Whoof, another whirlwind weekend. In all it was a fine time, with many details slipping by me as I wrote the previous account, but blogs shouldn’t get all our thoughts.
On Saturday we stopped by THE SOURCE on the way back to the hotel. Source was one of the fine comics establishments that bought a bunch of Indy stuff to sell on Diamond Dead Week last year (when the comics distributor took a week in December and said there will be no new product from its suppliers), so we stopped to pay our respects.
Source is more of a game store by the square foot, and it also has sections for retro candy and regional sodas, models and comics. It does all of these things very well. We even saw one of Will’s Visible Roswell Alien models. They still had a few of our comics out on the shelves as well, but it looks like we mostly sold through. I personally like having a few not sell; it’s free shelf advertising!
Saturday night we also went to the first afterparty I can recall going to at any con. We were staying in the con hotel and you’d have to walk past it to get to the bar, so that pretty much settled it. Two free drink tickets was plenty for me.
Sunday we woke up better than expected, but we got to sleep in a bit. See, on Saturday Carter met with a couple models for the next Nikki Harris, so Will and I had to get up and out a bit early. Sunday we slept in some.
Sunday can be a bit of a death march at cons. This one was pretty okay sales-wise, but retailers I spoke to mostly shrugged when asked how thing were going. Our local store, Daydreams, had a booth and felt that relatively speaking they were having a better show than C2E2. Not so much in raw numbers, but more customers were buying something as opposed to merely looking. Their box of Lantern Rings went fast at a buck each.
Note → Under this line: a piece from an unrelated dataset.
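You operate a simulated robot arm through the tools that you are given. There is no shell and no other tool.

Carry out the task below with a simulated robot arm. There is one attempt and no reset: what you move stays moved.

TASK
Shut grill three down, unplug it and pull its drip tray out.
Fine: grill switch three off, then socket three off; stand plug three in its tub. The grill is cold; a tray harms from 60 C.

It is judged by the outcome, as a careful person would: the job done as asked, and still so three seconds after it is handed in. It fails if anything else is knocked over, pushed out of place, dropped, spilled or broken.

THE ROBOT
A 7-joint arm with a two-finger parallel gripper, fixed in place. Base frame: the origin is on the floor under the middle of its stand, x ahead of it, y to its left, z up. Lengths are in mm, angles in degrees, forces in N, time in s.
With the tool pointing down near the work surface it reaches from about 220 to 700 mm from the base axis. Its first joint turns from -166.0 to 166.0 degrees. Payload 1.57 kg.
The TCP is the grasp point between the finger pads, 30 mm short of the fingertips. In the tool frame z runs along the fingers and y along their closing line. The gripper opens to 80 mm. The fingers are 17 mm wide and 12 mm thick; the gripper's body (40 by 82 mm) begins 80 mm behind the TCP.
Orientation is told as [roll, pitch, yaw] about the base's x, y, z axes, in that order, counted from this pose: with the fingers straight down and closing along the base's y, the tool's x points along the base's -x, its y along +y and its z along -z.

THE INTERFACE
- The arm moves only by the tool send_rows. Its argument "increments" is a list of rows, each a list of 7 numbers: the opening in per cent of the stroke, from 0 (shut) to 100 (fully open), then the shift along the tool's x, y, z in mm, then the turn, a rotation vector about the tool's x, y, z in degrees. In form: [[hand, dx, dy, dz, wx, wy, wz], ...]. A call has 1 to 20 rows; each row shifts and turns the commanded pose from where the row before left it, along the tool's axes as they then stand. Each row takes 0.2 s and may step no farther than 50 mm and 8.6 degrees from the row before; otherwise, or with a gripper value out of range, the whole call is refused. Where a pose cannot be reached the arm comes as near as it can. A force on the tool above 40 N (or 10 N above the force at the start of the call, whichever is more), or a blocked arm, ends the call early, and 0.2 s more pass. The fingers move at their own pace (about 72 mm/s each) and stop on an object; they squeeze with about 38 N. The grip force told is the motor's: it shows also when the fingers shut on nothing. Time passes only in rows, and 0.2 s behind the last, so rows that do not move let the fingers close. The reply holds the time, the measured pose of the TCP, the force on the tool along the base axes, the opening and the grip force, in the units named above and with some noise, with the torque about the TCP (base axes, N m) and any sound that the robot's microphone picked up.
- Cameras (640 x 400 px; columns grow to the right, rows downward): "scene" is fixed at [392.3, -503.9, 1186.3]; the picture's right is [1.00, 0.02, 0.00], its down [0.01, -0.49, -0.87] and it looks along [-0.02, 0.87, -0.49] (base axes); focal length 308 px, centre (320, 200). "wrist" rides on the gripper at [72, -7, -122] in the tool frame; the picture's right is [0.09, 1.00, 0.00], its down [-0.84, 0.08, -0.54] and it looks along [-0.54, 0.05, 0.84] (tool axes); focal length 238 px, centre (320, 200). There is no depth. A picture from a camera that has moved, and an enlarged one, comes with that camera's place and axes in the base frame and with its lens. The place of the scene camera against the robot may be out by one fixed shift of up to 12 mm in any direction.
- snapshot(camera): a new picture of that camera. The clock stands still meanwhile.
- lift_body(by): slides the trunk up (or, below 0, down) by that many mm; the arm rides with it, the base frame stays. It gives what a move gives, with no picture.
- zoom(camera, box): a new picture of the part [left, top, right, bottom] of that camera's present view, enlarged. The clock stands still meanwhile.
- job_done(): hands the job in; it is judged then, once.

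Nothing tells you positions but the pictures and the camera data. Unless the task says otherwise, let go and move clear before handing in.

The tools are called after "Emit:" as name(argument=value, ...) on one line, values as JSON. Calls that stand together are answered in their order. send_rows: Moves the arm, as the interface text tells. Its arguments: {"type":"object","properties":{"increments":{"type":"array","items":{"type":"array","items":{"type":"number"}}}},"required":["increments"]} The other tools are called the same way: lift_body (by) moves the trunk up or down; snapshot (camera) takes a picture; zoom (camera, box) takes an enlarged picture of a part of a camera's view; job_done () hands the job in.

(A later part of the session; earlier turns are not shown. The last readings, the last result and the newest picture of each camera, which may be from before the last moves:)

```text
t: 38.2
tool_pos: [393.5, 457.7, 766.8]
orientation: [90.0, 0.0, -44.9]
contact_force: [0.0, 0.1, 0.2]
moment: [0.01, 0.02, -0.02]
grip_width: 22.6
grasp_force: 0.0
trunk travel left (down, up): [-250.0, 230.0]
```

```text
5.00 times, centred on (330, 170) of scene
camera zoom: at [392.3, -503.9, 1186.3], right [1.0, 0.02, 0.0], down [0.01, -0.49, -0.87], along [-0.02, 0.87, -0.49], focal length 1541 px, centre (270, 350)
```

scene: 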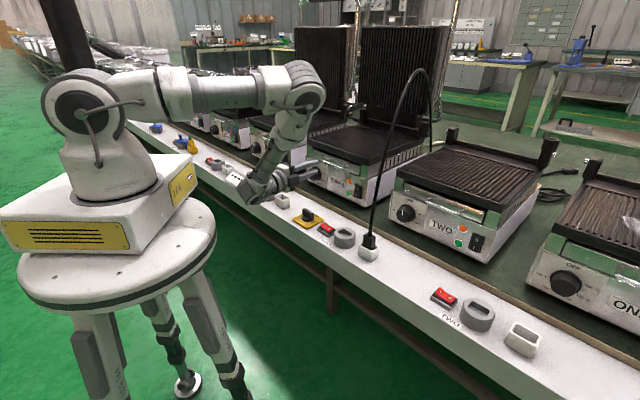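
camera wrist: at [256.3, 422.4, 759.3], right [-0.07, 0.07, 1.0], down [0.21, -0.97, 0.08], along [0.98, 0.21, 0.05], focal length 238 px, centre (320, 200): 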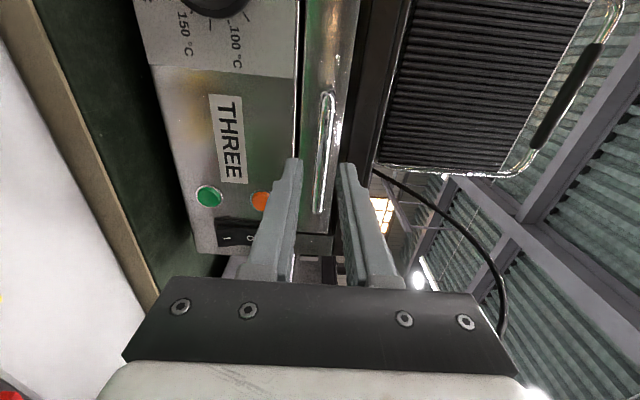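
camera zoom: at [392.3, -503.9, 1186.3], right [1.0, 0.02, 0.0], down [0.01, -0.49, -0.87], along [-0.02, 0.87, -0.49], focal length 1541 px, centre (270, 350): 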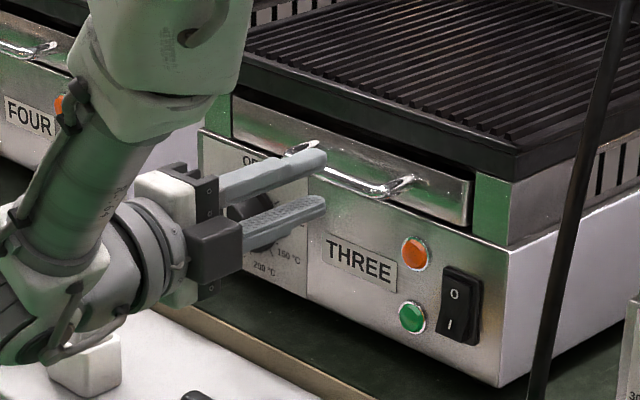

I think I am finally used to being on a con floor for the whole day. My spirits were high and I bought very little. Well, I didn’t spend much, let’s say. The most dangerous booth in the building was Half Price Books. They loaded up their GN, gaming and software sections and hauled them right over. I mooned over a pile of early to mid 80s DRAGON magazines (The Newsweek of the D&D Set, dontchaknow) and bought four for fifty cents each. After a while I wander back around and the guys in the booth catch me looking at the pile again. “We have a hard time selling those, so we’d make you a deal like ten for a dollar.” Cut to me with a completely full eco-bag of magazines shuffling back to the table. Ten bucks for the lot. This is my current childhood memory weak point, the magazines I pored over as a youth (or intensely coveted). DRAGON was three bucks an issue in the 80s, it wasn’t cheap.
Also got an orange plastic Baragon and something called a Geronimon for Lonnie. Grabbed a couple minis, more on those later.
Of all things, Sunday brought back something I haven’t seen since the 90s: Comics Booth Babes. Early Sunday we notice two young ladies, one in a legless red sparkle onesie and another in a dress-blues military jumpsuit with epaulets. Yes there are pictures; no I haven’t uploaded them yet. It’s been a long time since I’ve seen women hired to pull people in to a comics table. Hell we even tried it ourselves at a Wizard World many moons ago.
By the end of the day the two bright smiles of the booth babes were dampened considerably. They sat glumly behind the table, proving that not even cute girls can overcome an economy in recovery.
Across from our table was a booth that could have made a mint if they were selling anything. They were an outfit called the Propotorium and they make movie prop replicas for a museum. They had a Commando Cody jacket and blaster that made my heart beat thumpa thumpa whenever I looked at it.
Didn’t find out the identity of the weird MCBA email writer, but one of these days I’m sure it will magically come up in some conversation.
We lit out at 5, drove to Des Moines to pick up Will’s car and Will and I got back to Coralville before midnight. We’re of a mind to go to the one day Fallcon later in the year, but it’s the same weekend as New York Comicon. We still haven’t heard from NYCC if we’re worthy of Artist Alley space, so it may get tense in the next couple weeks.
More pics and analysis as soon as I find my transfer cable.